Reviewing the APSC’s decision de novo, as I believe we should, see Qwest Corp. v. Minn. Pub. Utils. Comm’n, 427 F.3d 1061, 1064 (8th Cir.2005) (reviewing de novo whether a state agency acts within its authority in implementing the Telecommunications Act of 1996); see also Western World Ins. Co. v. Branch, 332 Ark. 427, 965 S.W.2d 760, 761 (1998) (indicating the question whether a contract is ambiguous is a question of law), I can find no ambiguity in the interconnection agreement between Southwestern Bell (SWB) and Connect Communications.
Under Arkansas law, the language contained in the contract is the best evidence of the parties’ intention. First Nat’l Bank v. Griffin, 310 Ark. 164, 832 S.W.2d 816, 818-19 (1992). “When contracting parties express their intention in a written instrument in clear and unambiguous language, it is the court’s duty to construe the writing in accordance with the plain meaning of the language employed.” Surratt v. *715Surratt, 85 Ark.App. 267, 148 S.W.3d 761, 768 (2004).
Under the plain and unambiguous language of the agreement, calls placed from SWB’s customers to internet service providers (ISPs) within the same SWB exchange were defined as local calls for which SWB agreed to pay Connect reciprocal compensation.
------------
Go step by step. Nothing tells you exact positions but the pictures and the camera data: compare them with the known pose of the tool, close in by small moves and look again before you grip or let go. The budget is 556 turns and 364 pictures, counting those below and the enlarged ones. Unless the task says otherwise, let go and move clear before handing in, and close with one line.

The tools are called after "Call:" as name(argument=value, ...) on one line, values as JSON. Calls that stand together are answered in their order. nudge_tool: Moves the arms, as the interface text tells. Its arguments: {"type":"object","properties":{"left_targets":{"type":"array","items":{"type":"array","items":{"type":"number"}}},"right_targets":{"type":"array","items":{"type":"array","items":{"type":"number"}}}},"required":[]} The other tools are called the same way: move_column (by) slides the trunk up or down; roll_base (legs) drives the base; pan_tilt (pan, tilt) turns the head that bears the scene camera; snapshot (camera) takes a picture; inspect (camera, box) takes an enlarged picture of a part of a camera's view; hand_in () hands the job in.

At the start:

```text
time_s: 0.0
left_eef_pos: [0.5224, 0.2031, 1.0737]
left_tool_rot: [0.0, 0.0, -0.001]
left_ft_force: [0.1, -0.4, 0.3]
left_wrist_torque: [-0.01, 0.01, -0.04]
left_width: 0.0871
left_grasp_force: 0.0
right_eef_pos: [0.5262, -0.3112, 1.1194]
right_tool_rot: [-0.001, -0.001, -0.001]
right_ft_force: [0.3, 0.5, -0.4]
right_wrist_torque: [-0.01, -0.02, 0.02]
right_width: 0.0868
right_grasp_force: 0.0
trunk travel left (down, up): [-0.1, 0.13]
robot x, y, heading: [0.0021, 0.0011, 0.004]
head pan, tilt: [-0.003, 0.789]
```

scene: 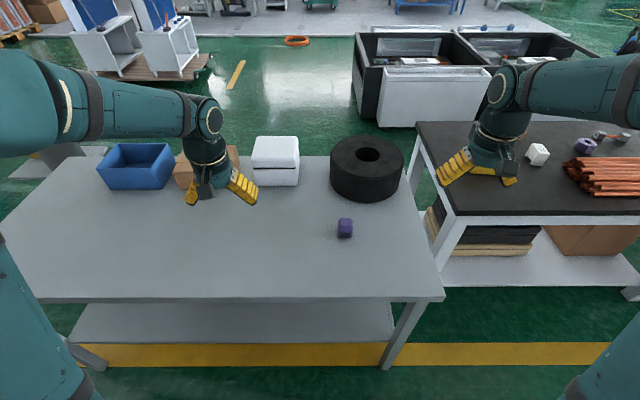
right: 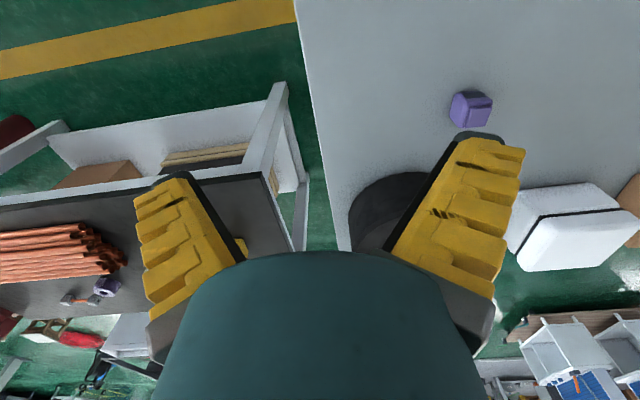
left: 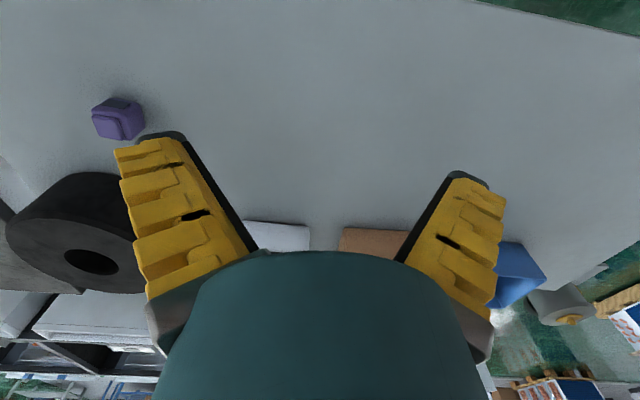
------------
The contract language defines traffic as terminating when it is “delivered.” See Add. at 57 (defining “Terminating Traffic” as a “telecommunications service which is delivered to an end user(s) as a result of another end user’s attempt to establish communication between the parties.”). It is undisputed the calls at issue were delivered, and therefore terminated, to Connect end users (ISPs) at a geographical location within the same local exchange area. SWB clearly agreed to compensate Connect for such calls. See Add. at 49 (“SWBT agrees to compensate CONNECT for the termination of SWBT Local Traffic originated by SWBT end users in the SWBT exchanges described in Appendix DCO and terminating to CONNECT end users.”).
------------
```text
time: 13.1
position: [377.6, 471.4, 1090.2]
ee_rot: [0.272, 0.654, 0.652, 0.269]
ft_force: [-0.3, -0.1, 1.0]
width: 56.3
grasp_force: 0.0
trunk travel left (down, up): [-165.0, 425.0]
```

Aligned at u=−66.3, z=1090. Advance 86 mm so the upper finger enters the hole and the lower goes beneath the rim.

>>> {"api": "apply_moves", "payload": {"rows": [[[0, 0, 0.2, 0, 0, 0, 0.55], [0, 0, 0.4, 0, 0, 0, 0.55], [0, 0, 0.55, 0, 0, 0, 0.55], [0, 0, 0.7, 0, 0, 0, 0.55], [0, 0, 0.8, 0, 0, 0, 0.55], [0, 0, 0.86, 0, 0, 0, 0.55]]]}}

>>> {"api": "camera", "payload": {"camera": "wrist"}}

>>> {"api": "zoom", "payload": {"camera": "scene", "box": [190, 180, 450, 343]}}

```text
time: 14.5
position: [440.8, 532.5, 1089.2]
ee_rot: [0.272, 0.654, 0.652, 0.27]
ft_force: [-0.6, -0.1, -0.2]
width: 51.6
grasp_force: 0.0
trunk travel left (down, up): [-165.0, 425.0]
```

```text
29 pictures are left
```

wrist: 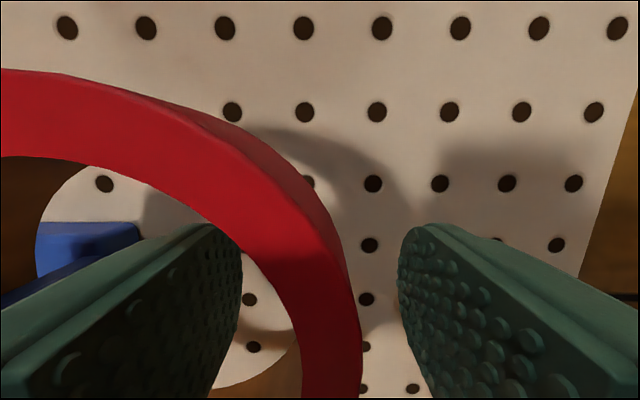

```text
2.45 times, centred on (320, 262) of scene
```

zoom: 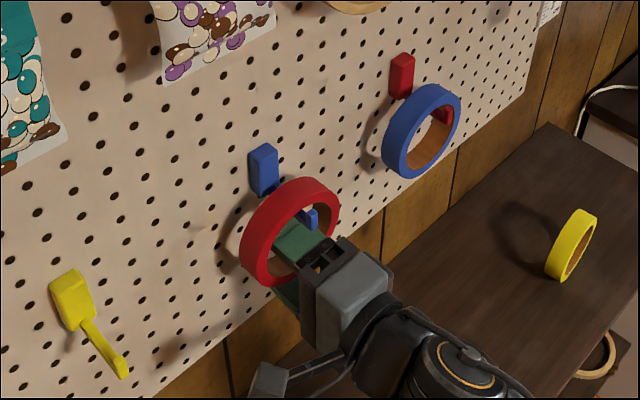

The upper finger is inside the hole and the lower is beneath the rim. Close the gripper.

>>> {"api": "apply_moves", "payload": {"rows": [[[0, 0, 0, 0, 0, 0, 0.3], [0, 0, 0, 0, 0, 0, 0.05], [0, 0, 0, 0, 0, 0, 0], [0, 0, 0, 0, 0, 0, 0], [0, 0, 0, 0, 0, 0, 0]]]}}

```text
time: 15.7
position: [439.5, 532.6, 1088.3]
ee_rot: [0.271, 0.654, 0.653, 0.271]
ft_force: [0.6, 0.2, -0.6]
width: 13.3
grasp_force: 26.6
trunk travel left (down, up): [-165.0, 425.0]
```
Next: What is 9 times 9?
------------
“A latent ambiguity arises [only] when the contract on its face appears clear and unambiguous, but collateral facts exist that make the contract’s meaning uncertain.” Oliver v. Oliver, 70 Ark.App. 403, 19 S.W.3d 630, 633 (2000). Here, SWB contends the “hybrid” nature of calls placed to ISPs renders the agreement’s meaning uncertain — that is, although ISP-bound calls may “terminate” at an ISP’s geographical location within the same local exchange area, they may proceed from there to a website anywhere on the Internet.
I disagree the “hybrid” nature of ISP-bound calls is a collateral fact which renders uncertain the meaning of any of the terms in this particular agreement. The parties specifically chose to define the termination of local calls with reference to where they were “delivered,” which undis-putedly occurred at a specific geographical location irrespective of whether subsequent to “delivery” the calls continued on into cyberspace via the internet. The parties further unambiguously agreed that when phone calls were “delivered” within the same local exchange area where they were placed, such calls were local in nature and therefore subject to reciprocal compensation.
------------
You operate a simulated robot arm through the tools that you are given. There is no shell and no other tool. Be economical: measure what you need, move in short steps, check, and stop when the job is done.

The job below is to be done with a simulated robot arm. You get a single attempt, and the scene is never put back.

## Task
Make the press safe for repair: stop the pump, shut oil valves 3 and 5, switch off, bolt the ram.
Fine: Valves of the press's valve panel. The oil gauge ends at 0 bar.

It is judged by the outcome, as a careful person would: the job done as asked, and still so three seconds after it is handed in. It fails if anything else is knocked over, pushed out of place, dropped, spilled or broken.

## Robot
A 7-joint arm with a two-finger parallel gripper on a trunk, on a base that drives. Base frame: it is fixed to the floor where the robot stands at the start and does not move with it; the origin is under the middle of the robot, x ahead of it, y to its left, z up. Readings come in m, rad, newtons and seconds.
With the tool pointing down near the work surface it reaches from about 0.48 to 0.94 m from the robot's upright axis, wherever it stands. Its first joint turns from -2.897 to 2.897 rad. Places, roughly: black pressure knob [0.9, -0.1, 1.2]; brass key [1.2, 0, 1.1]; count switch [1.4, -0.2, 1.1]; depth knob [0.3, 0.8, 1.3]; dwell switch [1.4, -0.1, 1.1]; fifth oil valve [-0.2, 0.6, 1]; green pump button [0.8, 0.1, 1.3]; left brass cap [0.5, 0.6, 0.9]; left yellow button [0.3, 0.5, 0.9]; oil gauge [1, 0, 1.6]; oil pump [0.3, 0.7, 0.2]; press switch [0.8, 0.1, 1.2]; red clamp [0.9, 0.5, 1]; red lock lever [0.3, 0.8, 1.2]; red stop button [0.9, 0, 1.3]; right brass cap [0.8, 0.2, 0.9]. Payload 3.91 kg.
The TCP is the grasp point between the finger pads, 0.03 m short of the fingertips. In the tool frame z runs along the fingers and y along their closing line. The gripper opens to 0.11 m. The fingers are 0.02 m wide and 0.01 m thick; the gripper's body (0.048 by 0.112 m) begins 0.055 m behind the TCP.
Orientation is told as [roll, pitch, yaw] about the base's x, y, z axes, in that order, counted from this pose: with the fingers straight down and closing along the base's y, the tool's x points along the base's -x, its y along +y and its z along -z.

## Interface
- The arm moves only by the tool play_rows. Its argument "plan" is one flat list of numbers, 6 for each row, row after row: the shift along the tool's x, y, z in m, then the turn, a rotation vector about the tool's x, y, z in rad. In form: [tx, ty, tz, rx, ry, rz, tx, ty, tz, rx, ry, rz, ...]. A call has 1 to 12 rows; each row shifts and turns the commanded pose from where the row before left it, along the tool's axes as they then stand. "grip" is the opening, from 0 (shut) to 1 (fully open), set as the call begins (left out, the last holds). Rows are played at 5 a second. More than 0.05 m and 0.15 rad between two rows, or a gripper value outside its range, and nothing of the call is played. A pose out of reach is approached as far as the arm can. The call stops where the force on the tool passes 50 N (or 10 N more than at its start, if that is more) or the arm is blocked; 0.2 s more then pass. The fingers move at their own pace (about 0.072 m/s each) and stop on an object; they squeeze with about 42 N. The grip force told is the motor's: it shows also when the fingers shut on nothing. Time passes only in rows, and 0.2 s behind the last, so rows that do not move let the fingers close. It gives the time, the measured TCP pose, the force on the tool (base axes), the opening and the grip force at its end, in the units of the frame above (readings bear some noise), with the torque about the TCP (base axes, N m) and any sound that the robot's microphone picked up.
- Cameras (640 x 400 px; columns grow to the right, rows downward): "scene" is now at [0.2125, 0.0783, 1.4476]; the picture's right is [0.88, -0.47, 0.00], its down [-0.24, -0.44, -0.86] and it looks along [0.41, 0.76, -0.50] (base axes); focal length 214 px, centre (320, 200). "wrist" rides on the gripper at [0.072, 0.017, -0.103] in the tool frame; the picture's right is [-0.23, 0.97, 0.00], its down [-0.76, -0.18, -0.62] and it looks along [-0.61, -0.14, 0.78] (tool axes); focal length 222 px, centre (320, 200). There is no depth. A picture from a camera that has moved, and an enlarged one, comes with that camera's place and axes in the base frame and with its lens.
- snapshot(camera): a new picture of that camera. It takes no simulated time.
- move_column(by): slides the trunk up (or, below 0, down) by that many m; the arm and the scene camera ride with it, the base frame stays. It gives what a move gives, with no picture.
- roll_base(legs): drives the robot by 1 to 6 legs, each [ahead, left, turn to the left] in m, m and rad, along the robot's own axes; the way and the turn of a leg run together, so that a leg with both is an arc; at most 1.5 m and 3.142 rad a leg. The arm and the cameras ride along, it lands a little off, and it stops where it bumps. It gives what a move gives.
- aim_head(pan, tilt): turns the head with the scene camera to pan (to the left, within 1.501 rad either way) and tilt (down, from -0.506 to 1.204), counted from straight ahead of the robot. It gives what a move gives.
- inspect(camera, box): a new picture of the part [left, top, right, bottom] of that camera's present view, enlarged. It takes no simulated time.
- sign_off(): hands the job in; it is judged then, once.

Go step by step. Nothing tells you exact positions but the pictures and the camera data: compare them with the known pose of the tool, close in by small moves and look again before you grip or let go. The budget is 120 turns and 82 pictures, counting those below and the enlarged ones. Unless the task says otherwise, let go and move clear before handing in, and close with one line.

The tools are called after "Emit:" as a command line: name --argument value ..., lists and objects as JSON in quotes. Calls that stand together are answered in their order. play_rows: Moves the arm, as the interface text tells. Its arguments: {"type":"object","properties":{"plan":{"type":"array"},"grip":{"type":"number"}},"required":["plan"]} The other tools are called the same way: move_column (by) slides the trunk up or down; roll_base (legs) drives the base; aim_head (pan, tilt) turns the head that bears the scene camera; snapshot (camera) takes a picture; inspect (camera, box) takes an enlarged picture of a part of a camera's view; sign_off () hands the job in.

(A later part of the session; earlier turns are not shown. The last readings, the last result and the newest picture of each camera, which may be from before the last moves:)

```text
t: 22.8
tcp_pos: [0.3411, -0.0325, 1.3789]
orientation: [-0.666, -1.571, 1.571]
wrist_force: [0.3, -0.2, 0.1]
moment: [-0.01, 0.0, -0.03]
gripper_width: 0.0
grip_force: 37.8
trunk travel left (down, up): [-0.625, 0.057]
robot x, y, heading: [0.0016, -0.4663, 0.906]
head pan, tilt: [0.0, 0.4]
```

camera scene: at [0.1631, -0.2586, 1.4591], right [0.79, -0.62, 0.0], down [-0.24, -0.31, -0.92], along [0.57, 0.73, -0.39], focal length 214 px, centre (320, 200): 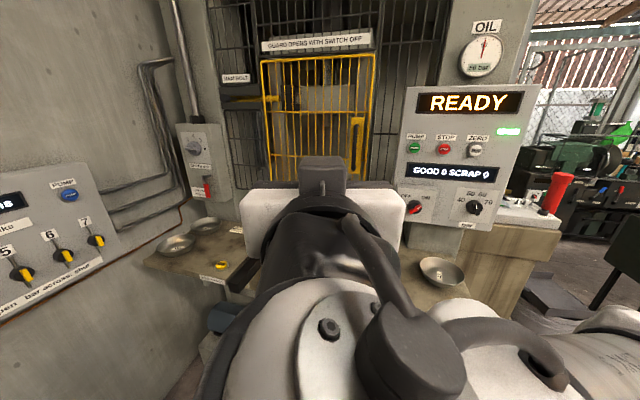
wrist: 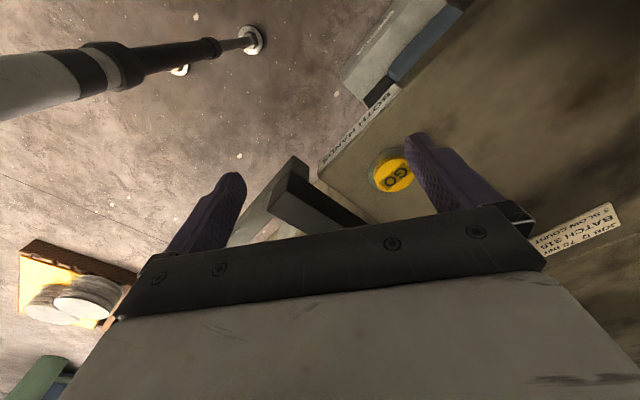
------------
The only “collateral” event which occurred here (which appears to be the real reason SWB suddenly refused to pay Connect for ISP-bound calls) was the FCC’s subsequent ruling that calls placed to ISP providers were interstate in nature. See In re Implementation of the Local Competition Provisions in the Telecomms. Act of 1996, Intercarrier Comp. for ISP-Bound Traffic, 14 F.C.C.R. 3689, 1999 WL 98037 (Feb. 26, 1999) (Reciprocal Compensation Order). The FCC’s order was prospective in nature, however, as several courts have since noted. See Global NAPS, Inc. v. FCC, 291 F.3d 832, 834 (D.C.Cir.2002) (“However, the FCC’s Reciprocal Compensation Order left open the possibility that state regulators ... could continue to treat ISP-bound traffic as local traffic, if interconnection agreements between carriers so provided, whether explicitly or implicitly.”); S. New England Tel. Co. v. State, Dep’t of Pub. Util. Co., 285 F.Supp.2d 252, 259 (D.Conn.2003) (‘While classifying the majority of ISP-bound traffic as interstate, the FCC left open the possibility that state regulators could continue to treat ISP-bound traffic as local traffic, if interconnection agreements between carriers so provided, whether explicitly or implicitly. The FCC further acknowledged in its 1999 Ruling that it had historically directed state commissions to treat such calls as ‘local.’ ”) (internal citations and quotations omitted); see also Sw. *716Bell Tel. Co. v. Brooks Fiber Commc’ns of Okla., Inc., 235 F.3d 493 (10th Cir.2000) (interpreting the very agreement at issue here and upholding the Oklahoma Corporation Commission’s determination that calls placed to ISPs within the same exchange area were local traffic subject to reciprocal compensation under the agreement).
Thus, even though ISP-bound calls have now been identified as interstate in nature, it is clear parties could choose by contract to identify such calls as local ones subject to reciprocal compensation. That is exactly what occurred here. The fact SWB now realizes it made a bad business judgment, which led to a written contract entered into in good faith by both parties to it, does not now justify its refusal to pay Connect pursuant to the unambiguous terms of the agreement in controversy.
For the reasons stated, I respectfully dissent.